— Start of Given data —

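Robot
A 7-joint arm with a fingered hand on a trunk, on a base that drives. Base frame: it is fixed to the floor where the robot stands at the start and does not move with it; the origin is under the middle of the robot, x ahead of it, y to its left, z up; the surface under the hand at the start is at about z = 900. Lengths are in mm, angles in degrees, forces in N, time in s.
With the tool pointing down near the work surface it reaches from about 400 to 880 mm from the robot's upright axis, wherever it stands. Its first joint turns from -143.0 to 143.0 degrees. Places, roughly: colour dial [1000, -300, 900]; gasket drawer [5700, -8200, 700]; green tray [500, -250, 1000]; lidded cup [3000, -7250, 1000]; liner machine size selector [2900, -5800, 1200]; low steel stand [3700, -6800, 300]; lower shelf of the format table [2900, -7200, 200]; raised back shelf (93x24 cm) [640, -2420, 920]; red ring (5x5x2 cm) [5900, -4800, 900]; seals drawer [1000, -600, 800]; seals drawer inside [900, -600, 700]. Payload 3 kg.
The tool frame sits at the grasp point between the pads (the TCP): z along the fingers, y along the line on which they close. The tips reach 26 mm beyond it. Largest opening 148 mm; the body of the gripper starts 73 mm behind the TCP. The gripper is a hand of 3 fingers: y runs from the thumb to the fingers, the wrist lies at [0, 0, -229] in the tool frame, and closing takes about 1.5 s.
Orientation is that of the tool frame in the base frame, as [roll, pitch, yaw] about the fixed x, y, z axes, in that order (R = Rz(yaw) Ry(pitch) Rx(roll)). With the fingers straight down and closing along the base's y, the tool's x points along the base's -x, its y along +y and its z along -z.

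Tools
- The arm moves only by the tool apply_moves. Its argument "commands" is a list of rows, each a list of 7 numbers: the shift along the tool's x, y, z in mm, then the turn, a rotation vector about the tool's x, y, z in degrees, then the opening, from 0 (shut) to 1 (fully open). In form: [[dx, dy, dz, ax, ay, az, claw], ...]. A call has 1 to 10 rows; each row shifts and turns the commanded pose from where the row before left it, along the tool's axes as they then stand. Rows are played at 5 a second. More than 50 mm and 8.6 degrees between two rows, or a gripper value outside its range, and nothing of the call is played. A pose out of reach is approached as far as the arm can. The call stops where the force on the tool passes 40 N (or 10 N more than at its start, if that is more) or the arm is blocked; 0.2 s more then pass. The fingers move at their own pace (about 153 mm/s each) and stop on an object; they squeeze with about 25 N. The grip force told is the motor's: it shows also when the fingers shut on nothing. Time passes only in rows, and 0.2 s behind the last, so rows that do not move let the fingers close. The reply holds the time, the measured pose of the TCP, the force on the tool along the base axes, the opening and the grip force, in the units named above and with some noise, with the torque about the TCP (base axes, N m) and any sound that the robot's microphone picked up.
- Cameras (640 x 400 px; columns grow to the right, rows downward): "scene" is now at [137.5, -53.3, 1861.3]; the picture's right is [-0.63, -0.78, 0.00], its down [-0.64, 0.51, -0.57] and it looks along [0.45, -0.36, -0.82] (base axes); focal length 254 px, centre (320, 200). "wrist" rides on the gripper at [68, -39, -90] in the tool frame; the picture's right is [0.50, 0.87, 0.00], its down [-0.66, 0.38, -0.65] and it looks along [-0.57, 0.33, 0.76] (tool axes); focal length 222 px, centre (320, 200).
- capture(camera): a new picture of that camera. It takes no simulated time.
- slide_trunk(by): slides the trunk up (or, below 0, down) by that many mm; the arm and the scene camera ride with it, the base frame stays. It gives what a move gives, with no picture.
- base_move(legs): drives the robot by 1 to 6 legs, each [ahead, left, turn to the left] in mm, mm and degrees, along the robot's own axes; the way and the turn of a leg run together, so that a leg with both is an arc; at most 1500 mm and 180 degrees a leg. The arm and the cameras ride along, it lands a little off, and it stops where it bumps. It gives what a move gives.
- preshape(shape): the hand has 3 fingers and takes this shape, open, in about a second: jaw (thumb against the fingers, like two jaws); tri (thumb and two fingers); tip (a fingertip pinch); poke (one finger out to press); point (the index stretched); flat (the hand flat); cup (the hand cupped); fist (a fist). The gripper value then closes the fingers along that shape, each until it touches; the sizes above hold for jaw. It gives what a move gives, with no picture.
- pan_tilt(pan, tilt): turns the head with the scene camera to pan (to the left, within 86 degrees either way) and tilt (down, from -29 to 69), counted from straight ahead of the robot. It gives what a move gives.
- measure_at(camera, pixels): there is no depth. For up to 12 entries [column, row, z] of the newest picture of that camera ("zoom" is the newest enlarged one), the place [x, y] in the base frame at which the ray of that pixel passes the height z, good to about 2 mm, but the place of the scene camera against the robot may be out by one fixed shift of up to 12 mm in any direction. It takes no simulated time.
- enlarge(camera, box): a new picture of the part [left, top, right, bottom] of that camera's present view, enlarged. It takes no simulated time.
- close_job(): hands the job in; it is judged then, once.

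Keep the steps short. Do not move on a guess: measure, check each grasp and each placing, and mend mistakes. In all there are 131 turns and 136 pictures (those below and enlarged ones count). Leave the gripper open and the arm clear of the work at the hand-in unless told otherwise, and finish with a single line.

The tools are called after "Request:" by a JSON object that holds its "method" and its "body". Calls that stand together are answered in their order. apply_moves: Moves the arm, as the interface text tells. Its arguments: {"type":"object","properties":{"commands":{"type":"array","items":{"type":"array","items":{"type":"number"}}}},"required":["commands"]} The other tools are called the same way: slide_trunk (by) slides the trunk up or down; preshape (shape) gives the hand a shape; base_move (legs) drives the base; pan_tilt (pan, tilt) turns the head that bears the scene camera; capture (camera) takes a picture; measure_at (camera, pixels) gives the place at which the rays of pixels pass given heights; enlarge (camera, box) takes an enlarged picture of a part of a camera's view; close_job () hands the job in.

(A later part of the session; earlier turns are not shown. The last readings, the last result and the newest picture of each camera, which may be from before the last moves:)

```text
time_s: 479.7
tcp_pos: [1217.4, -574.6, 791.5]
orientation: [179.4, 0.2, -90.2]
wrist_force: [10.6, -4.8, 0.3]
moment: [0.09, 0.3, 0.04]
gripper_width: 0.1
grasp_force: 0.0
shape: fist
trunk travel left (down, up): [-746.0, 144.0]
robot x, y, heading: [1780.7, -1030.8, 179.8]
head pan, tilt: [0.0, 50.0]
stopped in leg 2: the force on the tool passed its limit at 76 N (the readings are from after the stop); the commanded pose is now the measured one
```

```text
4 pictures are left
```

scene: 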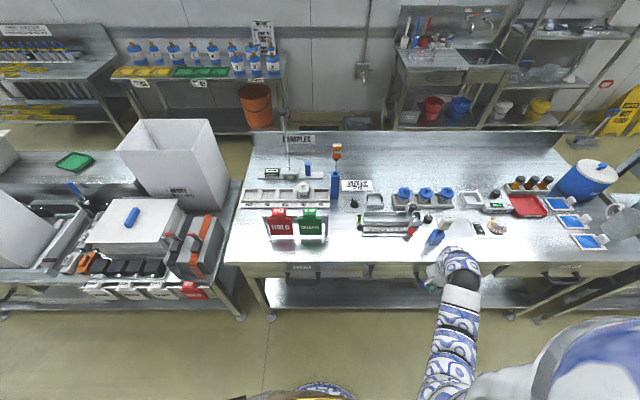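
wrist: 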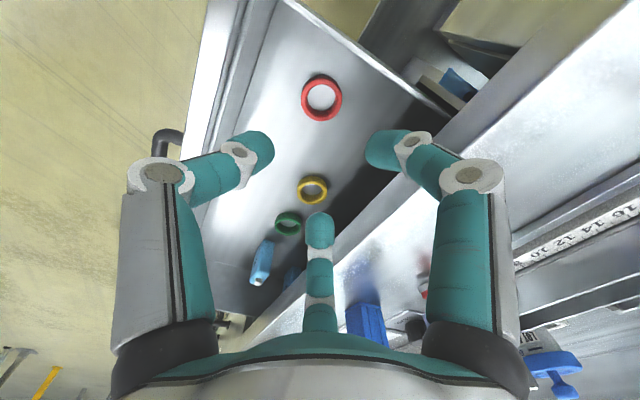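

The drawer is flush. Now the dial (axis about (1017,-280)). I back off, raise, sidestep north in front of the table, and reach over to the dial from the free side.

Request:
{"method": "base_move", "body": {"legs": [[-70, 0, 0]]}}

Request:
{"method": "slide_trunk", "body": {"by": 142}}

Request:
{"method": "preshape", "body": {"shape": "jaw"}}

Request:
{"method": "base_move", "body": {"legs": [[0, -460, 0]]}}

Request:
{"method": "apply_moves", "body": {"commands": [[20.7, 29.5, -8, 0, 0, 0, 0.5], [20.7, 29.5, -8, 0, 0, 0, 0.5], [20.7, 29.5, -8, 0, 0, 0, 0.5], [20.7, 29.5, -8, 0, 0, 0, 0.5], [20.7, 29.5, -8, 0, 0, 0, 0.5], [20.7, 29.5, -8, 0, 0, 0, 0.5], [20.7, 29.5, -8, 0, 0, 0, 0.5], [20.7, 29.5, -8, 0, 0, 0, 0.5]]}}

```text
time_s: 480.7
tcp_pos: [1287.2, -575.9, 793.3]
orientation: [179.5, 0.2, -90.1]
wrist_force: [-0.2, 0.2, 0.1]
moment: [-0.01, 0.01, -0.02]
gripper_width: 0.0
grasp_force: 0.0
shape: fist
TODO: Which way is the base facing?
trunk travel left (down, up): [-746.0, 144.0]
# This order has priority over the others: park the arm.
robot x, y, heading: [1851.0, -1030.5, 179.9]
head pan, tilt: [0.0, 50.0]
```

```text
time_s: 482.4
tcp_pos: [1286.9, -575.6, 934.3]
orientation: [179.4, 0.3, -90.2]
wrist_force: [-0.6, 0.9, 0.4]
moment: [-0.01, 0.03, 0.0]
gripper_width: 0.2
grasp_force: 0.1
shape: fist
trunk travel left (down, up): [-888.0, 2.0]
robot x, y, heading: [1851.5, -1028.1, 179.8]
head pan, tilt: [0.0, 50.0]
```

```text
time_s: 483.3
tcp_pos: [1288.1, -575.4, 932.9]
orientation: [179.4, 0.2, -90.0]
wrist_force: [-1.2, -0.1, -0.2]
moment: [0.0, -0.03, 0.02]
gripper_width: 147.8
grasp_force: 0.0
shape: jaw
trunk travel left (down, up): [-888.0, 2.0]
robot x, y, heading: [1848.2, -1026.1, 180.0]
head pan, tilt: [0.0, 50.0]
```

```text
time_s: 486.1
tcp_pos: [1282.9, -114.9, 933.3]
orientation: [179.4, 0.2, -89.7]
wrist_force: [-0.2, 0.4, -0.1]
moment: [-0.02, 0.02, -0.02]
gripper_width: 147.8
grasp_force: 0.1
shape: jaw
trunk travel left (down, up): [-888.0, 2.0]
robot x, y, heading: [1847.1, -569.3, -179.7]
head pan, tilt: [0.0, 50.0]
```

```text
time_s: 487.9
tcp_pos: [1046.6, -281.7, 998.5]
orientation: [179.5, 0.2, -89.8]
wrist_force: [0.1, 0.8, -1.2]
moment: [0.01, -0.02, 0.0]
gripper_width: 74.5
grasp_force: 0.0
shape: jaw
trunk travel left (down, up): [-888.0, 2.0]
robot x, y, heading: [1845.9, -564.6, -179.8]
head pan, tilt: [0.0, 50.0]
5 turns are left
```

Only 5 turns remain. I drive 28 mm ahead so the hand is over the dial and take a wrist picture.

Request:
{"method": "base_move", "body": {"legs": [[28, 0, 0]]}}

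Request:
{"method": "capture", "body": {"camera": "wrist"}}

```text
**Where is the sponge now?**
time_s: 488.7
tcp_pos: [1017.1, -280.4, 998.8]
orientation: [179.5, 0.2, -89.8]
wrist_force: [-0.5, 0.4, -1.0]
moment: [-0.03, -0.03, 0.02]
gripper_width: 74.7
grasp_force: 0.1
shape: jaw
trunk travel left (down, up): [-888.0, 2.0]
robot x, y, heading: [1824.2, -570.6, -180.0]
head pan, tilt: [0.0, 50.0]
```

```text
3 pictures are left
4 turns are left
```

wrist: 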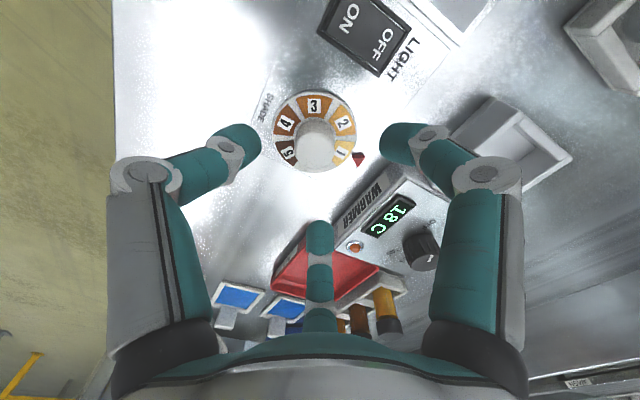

— End of Given data —

What you will do: Extract, word for word, every line beginning with the one that holds "- preshape(shape): the" and concluding with the one that holds "Keep the steps". Include both of those lines.

The result:
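- preshape(shape): the hand has 3 fingers and takes this shape, open, in about a second: jaw (thumb against the fingers, like two jaws); tri (thumb and two fingers); tip (a fingertip pinch); poke (one finger out to press); point (the index stretched); flat (the hand flat); cup (the hand cupped); fist (a fist). The gripper value then closes the fingers along that shape, each until it touches; the sizes above hold for jaw. It gives what a move gives, with no picture.
- pan_tilt(pan, tilt): turns the head with the scene camera to pan (to the left, within 86 degrees either way) and tilt (down, from -29 to 69), counted from straight ahead of the robot. It gives what a move gives.
- measure_at(camera, pixels): there is no depth. For up to 12 entries [column, row, z] of the newest picture of that camera ("zoom" is the newest enlarged one), the place [x, y] in the base frame at which the ray of that pixel passes the height z, good to about 2 mm, but the place of the scene camera against the robot may be out by one fixed shift of up to 12 mm in any direction. It takes no simulated time.
- enlarge(camera, box): a new picture of the part [left, top, right, bottom] of that camera's present view, enlarged. It takes no simulated time.
- close_job(): hands the job in; it is judged then, once.

Keep the steps short. Do not move on a guess: measure, check each grasp and each placing, and mend mistakes. In all there are 131 turns and 136 pictures (those below and enlarged ones count). Leave the gripper open and the arm clear of the work at the hand-in unless told otherwise, and finish with a single line.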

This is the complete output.